How To Find A Music Manager

For many musicians, finding a music manager might seem like something that can’t happen in reality. They think in their minds that it can only happen to the lucky ones.

If you ever hear that little voice of doubt in your head that whispers “Get real with yourself. It can’t happen for you. You don’t have what it takes, keep dreaming” then this article is especially for you.

The first step to finding a music manager is:

Shifting Your Paradigm

Huh? Shift my paradigm?

Simply put, a paradigm is how a person perceives things.

Imagine you have two singers.

One grew up surrounded by friends from her performing arts school who most of which had managers. So this person makes an association with most aspiring artists having a manager as something that kind of just comes along with the territory.

Then we have a music producer who grew up in a family that didn’t have anything to do with music. He sees having a music manager as something that is pretty unlikely to happen for them.

The first mentioned singer has the mindset of “getting a manager isn’t a big, I’m just gonna get online and find look up the manager of some of my favorite artist and hit them up and see if they respond.” She receives two replies back and has a meeting with both the upcoming week.

The producer has the mindset of “I’m not even gonna attempt to contact any managers, it’s not like any of them are going to reply” So he goes another three years doing it alone and eventually gives up on a career in music.

See how these two different paradigms cause one person to take action, and the other to do nothing to do at all and eventually give up completely?


Got Music?

To find a manager you’re going to have to have some music to show.
This is where a lot of musicians will try to find an excuse of why they aren’t ready to have a manager.

You don’t have to have music that sounds like top 40 hits, why would help out a lot, it’s not necessary.

You have to have something that is appealing. That could be your voice, and or the song, and or the quality of the music, or your look, or a very impressive fan base.

If you have all of your these, finding a music manager will be much easier but don’t let a lack of any of these make you hesitate with taking action on finding a manager.

The next most important thing that will help you find a manager is to have music.

Next, you need to be good at what you do. Emphasis on the word good, as countless other musicians have been discovered before being considered great or extraordinary by many.

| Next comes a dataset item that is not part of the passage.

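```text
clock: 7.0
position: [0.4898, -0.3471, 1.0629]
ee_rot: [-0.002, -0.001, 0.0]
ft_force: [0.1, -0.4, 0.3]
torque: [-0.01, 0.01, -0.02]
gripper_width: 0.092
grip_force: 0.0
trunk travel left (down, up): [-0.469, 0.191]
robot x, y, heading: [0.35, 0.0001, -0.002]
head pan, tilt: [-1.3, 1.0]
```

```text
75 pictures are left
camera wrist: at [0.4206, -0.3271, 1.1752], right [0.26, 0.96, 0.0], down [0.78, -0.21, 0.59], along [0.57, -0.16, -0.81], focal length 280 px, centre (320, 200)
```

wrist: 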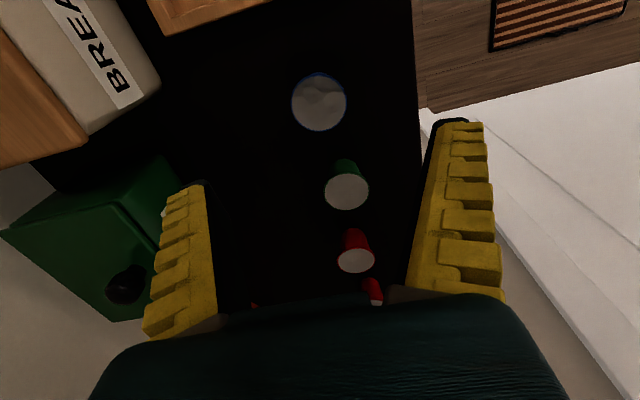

You have to be at least good enough where someone can see the potential of greatness in you.

But how do I know if I’m good or not?

If you haven’t already, you should start putting out your music, and showcase your talents on social media, open mic nights, or on the streets. Use the response you get from people to gauge things. If you’re good, you will gain fans.

This is one of the most common ways that musicians find managers, or better yet, the best way managers find musicians.

It is far easier to promote yourself and let people come knocking on your door, than for you to expend excessive amounts of energy going door-to-door just to see if someone will be interested in you and your music. When people find you, you know they are already interested because they would not have contacted you at all if they weren’t.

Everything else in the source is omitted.